Roberts, William Prowting (DNB00)
|←Roberts, William Hayward||Dictionary of National Biography, 1885-1900, Volume 48
Roberts, William Prowting
|1904 Errata appended.|
ROBERTS, WILLIAM PROWTING (1806–1871), solicitor and trades-union advocate, the youngest son of Thomas Roberts, vicar of Chelmsford, Essex, and master of the grammar school there, was born at Chelmsford in 1806, and educated at Charterhouse School, London, which he entered in 1820. In 1828 he was admitted a solicitor and practised at Bath, and afterwards at Manchester, having an office also in Essex Street, Strand, London. While he was at Bath, in 1838, he became acquainted with Henry Vincent and other leading chartists, and was subsequently closely associated in many agitations for the extension of the franchise and the improvement of the condition of the working classes. He acted as legal adviser to Feargus O'Connor's ‘land bank,’ and his association with that scheme caused him considerable pecuniary loss.
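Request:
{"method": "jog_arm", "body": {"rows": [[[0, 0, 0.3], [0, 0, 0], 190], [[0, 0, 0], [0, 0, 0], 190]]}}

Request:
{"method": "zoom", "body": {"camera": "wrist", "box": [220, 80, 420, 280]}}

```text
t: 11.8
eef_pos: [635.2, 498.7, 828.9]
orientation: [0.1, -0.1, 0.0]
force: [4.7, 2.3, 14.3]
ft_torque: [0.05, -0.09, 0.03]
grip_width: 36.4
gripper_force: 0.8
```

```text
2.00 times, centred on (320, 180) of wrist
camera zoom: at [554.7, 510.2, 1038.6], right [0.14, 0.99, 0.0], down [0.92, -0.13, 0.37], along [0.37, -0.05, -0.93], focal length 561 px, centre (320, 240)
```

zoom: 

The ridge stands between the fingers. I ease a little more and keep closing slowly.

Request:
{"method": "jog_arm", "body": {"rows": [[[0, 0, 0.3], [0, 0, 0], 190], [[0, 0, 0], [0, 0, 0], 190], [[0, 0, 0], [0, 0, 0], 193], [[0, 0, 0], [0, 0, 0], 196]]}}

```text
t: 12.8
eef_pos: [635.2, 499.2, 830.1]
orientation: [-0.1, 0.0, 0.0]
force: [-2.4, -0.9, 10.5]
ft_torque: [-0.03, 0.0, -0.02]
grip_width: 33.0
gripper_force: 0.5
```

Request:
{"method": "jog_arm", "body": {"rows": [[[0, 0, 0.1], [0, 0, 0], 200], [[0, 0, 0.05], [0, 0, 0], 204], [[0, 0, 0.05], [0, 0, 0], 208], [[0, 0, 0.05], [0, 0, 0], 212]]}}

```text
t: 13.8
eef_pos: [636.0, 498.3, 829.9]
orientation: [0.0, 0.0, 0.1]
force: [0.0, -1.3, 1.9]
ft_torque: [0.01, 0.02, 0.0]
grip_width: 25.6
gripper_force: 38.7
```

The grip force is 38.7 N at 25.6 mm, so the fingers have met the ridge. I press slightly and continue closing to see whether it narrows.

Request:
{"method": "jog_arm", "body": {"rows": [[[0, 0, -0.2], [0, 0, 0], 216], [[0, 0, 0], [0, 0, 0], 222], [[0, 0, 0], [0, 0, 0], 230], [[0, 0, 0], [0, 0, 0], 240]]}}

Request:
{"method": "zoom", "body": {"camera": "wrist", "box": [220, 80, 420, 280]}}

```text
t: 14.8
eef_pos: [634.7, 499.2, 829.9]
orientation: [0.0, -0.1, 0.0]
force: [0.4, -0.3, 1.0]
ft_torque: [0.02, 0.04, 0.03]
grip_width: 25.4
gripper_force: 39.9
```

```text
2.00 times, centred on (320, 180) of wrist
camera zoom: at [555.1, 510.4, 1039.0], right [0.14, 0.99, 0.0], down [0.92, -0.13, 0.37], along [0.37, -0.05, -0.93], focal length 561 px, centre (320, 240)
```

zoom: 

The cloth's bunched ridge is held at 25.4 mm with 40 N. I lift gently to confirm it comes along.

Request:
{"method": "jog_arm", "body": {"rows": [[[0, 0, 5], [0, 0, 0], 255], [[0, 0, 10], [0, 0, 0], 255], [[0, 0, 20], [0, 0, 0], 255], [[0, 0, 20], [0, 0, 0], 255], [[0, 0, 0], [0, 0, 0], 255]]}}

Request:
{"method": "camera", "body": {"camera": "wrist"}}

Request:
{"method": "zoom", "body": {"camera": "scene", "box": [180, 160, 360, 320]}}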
From 1843 he was concerned in nearly all the law affairs of the trade unions, and in 1844 was formally appointed by the Miners' Association of Great Britain and Ireland as their standing legal adviser, at 1,000l. a year, his popular title being the ‘miners' attorney-general.’ He was a most able, indefatigable, and pertinacious advocate, and became the ‘terror of many a local bench.’
In 1862 and 1863, after a visit to the Holy Land, he delivered lectures on biblical subjects in Manchester and neighbourhood, at the request of local church of England societies. One of the last cases in which he was engaged was the organisation, in 1867, of the defence of the fenians Allen, Larkin, and O'Brien, the so-called Manchester martyrs, who were hanged for the murder of a policeman. He shortly afterwards retired to Heronsgate House, Rickmansworth, Hertfordshire, where he died on 7 Sept. 1871, aged 64, and was buried at Chorley Wood church, Rickmansworth.
He was married twice: first to Mary Moody of Bath; and, secondly, to Mary Alice Hopkins, granddaughter to Dr. Hopkins, bishop of Londonderry, and left children by both marriages.
He published: 1. ‘The Haswell Colliery Explosion, 28 September 1844: Narrative-Report of the Proceedings at the Coroner's Inquest,’ &c., Newcastle-upon-Tyne, 1844. 2. ‘What is a Traveller? Random Chapters on the Sunday Restriction Bill of August 1854,’ 1855. 3. ‘Trade Union Bill, 1871,’ 1871.[Webb's Hist. of Trade-Unionism, 1894, p. 164; Gammage's Chartist Movement, 1894, pp. 79, 180; Holyoake's Sixty Years of an Agitator's Life, i. 105; Parish's List of Carthusians, 1879, p. 198; Beehive, 23 Sept. 1871; information from Rev. C. B. Roberts and Mrs. Stuart (son and daughter of W. P. Roberts), and Sir H. T. Wood.]